## Start

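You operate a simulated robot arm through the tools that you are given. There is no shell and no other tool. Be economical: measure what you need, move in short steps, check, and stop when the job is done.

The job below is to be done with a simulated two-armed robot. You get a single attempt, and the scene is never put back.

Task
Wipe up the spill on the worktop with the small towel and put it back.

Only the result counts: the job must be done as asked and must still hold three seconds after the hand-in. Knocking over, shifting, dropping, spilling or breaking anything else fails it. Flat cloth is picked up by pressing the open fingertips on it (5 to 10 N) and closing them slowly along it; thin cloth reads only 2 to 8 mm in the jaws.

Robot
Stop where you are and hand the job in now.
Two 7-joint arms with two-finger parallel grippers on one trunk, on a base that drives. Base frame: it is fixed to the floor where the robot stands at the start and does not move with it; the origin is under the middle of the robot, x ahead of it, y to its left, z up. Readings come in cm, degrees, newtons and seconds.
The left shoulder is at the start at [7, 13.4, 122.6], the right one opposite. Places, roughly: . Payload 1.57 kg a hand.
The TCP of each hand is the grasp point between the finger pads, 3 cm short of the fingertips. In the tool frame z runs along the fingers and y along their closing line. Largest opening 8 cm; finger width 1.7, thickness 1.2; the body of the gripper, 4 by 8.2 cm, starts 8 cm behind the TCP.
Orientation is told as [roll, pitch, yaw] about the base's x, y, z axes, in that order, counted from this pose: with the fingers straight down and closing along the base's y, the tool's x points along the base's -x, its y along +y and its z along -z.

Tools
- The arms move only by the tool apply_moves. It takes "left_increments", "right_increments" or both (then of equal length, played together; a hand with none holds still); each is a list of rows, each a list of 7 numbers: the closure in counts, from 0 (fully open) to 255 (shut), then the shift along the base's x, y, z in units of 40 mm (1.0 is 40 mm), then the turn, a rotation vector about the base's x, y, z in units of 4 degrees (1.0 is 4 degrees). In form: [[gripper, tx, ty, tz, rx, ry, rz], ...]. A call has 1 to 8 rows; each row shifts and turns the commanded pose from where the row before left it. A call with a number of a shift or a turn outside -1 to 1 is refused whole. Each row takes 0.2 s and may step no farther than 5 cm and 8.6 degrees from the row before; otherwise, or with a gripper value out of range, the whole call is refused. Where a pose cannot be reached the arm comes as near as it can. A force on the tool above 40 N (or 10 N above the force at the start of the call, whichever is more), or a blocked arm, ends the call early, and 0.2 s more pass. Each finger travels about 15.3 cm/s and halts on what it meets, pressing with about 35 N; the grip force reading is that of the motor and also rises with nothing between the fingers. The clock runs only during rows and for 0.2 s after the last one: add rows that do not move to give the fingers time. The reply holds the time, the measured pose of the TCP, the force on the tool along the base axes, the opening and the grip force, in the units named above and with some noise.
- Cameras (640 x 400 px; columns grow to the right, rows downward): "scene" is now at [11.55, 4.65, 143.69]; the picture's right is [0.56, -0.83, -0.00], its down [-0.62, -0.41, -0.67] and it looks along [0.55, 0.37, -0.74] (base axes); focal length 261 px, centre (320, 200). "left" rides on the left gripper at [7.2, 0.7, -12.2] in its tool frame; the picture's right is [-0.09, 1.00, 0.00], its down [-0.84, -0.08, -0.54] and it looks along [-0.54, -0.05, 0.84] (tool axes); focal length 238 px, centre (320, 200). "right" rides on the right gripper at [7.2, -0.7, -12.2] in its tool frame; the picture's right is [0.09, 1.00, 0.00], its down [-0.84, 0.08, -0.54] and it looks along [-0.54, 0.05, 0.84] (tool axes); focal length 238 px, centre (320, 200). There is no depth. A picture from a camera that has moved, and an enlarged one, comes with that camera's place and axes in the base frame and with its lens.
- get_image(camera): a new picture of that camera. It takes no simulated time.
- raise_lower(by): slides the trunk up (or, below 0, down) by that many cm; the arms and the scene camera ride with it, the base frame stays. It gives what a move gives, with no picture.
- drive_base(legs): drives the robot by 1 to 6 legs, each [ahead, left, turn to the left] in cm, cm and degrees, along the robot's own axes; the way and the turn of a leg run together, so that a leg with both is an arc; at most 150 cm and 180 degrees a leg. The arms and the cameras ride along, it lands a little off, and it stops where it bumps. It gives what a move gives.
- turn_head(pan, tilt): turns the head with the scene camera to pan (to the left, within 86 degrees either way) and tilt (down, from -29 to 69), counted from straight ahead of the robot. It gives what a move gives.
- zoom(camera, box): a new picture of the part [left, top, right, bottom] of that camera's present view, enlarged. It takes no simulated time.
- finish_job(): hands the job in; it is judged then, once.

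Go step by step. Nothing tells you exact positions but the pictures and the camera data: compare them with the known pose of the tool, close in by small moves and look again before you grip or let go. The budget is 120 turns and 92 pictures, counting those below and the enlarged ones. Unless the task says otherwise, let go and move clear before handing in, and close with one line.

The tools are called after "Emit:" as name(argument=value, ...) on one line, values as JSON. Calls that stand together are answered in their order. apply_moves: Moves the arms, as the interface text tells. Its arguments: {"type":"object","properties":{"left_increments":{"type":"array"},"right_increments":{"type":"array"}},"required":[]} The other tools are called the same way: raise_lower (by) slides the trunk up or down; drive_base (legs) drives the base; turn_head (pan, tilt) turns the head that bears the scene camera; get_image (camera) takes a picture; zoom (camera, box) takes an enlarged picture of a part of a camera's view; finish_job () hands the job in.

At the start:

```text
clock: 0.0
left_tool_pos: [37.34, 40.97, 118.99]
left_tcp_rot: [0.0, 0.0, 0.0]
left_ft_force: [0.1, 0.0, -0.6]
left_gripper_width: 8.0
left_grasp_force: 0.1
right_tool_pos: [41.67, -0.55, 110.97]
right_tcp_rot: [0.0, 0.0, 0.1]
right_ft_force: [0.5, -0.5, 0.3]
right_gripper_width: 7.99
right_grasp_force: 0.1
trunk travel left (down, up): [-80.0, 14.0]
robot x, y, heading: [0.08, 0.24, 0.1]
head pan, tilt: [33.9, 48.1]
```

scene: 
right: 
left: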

## End

Set problem: Only the lines from the one with "The job below" to the one with "The TCP of each" are wanted; extract them exactly, both ends included.

Task output:
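The job below is to be done with a simulated two-armed robot. You get a single attempt, and the scene is never put back.

Task
Wipe up the spill on the worktop with the small towel and put it back.

Only the result counts: the job must be done as asked and must still hold three seconds after the hand-in. Knocking over, shifting, dropping, spilling or breaking anything else fails it. Flat cloth is picked up by pressing the open fingertips on it (5 to 10 N) and closing them slowly along it; thin cloth reads only 2 to 8 mm in the jaws.

Robot
Stop where you are and hand the job in now.
Two 7-joint arms with two-finger parallel grippers on one trunk, on a base that drives. Base frame: it is fixed to the floor where the robot stands at the start and does not move with it; the origin is under the middle of the robot, x ahead of it, y to its left, z up. Readings come in cm, degrees, newtons and seconds.
The left shoulder is at the start at [7, 13.4, 122.6], the right one opposite. Places, roughly: . Payload 1.57 kg a hand.
The TCP of each hand is the grasp point between the finger pads, 3 cm short of the fingertips. In the tool frame z runs along the fingers and y along their closing line. Largest opening 8 cm; finger width 1.7, thickness 1.2; the body of the gripper, 4 by 8.2 cm, starts 8 cm behind the TCP.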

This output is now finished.